SELECTED PASSAGE:
---------------

Monday, July 27, 2015

Trust Educated Intuition

Don’t think long or hard about how to make the sale when a shopper enters your store. Researchers at Texas Christian University, University of Houston, and Tulane University find that intuitive judgments work out better than deliberative judgments. There was a higher percentage of sales, and the selling time was less, helping out both the retailer and the customer. In fact, the salespeople in their study who began second-guessing their initial flash impressions destroyed the selling advantage of the intuition.
     The caveat is that the salesperson must have deliberated long and hard many times before the face-to-face exchange in order to educate their intuition. In the studies, salespeople who were skilled at both preparatory deliberation and on-the-spot intuition showed 130% better selling performance.
     Building three skills in advance proved to be especially helpful:
  • Product & service knowledge. Your on-the-spot ability to guide the shopper toward the right decision and your self-confidence in doing that allow you to devote your intuitive skills to sensing the customer’s needs and decision style. 
  • Empathy. Recognize that while you routinely sell the sorts of items in your store, the shopper makes such purchases much less often. It’s more stressful for them than for you. Empathy helps before, during, and even after the sale. Researchers from Chinese University of Hong Kong and Fudan University in China found that empathy toward customers influenced satisfaction to a greater extent than did service outcome factors, such how well the clothes dryer works after being repaired or if the cruise ship vacation met expectations.

---------------

AVAILABLE DATA:

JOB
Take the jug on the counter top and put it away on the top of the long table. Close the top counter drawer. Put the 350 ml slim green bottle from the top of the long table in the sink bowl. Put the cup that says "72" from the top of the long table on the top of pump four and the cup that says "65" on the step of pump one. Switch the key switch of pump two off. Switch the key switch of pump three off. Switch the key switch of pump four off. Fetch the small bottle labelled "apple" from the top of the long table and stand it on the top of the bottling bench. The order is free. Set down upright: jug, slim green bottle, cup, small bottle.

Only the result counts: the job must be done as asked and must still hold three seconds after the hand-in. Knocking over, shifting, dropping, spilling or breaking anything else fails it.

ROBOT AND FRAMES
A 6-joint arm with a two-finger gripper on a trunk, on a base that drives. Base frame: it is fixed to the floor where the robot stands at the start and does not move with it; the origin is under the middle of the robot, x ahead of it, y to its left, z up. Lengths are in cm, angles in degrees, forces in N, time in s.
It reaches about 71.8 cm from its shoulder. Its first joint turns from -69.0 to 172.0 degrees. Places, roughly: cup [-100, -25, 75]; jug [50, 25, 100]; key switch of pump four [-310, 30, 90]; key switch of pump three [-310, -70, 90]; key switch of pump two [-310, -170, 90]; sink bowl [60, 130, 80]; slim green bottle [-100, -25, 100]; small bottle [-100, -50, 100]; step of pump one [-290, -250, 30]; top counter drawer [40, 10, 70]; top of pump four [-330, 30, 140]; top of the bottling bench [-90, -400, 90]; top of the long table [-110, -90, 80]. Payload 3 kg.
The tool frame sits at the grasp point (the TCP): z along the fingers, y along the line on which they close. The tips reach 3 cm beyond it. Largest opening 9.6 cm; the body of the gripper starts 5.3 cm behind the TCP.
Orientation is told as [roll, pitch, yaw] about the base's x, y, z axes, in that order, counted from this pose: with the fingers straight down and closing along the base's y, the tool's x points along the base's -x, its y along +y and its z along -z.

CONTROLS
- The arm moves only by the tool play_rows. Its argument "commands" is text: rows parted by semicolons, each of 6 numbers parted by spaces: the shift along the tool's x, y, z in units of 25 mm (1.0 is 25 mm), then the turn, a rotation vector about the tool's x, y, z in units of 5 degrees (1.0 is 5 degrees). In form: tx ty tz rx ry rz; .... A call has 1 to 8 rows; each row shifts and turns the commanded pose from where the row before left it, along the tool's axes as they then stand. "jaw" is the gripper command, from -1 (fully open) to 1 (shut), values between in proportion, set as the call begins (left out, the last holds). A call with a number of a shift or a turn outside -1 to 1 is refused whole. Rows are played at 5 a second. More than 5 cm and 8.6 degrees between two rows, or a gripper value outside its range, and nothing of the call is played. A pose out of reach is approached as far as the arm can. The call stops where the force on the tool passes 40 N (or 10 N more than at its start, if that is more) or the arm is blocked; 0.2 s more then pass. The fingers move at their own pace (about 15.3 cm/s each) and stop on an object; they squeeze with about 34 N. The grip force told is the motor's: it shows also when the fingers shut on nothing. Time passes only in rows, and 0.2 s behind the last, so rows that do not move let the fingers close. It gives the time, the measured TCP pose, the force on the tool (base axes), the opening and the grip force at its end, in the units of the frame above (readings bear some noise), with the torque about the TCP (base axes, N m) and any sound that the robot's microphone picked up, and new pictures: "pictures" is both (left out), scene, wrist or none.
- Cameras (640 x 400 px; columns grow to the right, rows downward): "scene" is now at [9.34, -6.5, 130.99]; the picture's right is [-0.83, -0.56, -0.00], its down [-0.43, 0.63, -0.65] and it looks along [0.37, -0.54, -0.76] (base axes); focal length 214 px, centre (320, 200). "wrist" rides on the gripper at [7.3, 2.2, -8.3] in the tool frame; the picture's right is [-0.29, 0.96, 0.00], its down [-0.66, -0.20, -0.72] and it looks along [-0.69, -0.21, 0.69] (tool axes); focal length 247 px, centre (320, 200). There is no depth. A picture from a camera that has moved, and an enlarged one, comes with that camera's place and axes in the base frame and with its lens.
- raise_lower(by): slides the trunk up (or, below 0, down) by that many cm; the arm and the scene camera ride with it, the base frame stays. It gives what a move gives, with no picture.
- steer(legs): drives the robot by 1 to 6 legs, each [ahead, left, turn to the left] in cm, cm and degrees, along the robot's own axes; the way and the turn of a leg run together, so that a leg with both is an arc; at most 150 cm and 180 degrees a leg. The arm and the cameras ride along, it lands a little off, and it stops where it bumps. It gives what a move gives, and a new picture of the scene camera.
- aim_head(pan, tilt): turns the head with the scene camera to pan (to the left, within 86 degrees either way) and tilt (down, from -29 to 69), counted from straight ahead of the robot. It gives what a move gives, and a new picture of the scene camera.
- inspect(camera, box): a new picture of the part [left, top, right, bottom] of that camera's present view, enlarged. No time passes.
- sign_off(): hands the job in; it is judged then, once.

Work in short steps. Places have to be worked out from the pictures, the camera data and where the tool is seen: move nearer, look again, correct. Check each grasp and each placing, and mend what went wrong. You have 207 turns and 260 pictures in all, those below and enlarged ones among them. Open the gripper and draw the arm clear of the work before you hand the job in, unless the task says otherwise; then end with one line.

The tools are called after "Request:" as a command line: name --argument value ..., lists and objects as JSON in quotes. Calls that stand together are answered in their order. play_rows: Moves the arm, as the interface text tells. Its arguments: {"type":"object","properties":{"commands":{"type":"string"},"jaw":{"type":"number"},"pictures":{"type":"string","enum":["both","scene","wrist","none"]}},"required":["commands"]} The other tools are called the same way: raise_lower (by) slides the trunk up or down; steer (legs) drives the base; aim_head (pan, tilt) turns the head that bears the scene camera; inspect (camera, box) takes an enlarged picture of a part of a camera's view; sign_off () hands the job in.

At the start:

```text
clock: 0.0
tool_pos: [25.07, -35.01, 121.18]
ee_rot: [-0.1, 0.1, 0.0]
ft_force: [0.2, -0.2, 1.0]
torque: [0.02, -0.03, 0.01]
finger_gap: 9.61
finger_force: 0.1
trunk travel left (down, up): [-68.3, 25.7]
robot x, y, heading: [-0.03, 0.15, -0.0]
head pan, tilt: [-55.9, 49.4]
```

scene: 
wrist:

---------------

CHALLENGES:
**a)** Provide the original wording of the selected passage from "Monday, July 27, 2015" as far as "better selling performance.".
**b)** Continue the selected passage that opens with "Monday, July 27, 2015".

ANSWERS PROVIDED:
**a)**
Monday, July 27, 2015

Trust Educated Intuition

Don’t think long or hard about how to make the sale when a shopper enters your store. Researchers at Texas Christian University, University of Houston, and Tulane University find that intuitive judgments work out better than deliberative judgments. There was a higher percentage of sales, and the selling time was less, helping out both the retailer and the customer. In fact, the salespeople in their study who began second-guessing their initial flash impressions destroyed the selling advantage of the intuition.
     The caveat is that the salesperson must have deliberated long and hard many times before the face-to-face exchange in order to educate their intuition. In the studies, salespeople who were skilled at both preparatory deliberation and on-the-spot intuition showed 130% better selling performance.

**b)**
  • Recognizing similarities to the shopper. Empathizing is easier when you and the consumer recognize your similarities. Or you fake similarities: Researchers at University of Southern Brittany found transaction success if a salesperson subtly mimicked the shopper. And when a customer finds they have the same birthday or place of birth as a salesperson, the customer gets more interested in making a purchase and is more likely to be satisfied with their purchases. 
     Customers, too, benefit from intuitive reactions in the sales transaction, as long as the intuition has been educated. Research at University of British Columbia found that a substantial percentage of consumers said they’d chosen an item because they had the right feelings about it, not because the item came out best in any deliberative accounting. Those led by their emotions expressed more satisfaction with their purchase immediately afterwards and again three weeks later.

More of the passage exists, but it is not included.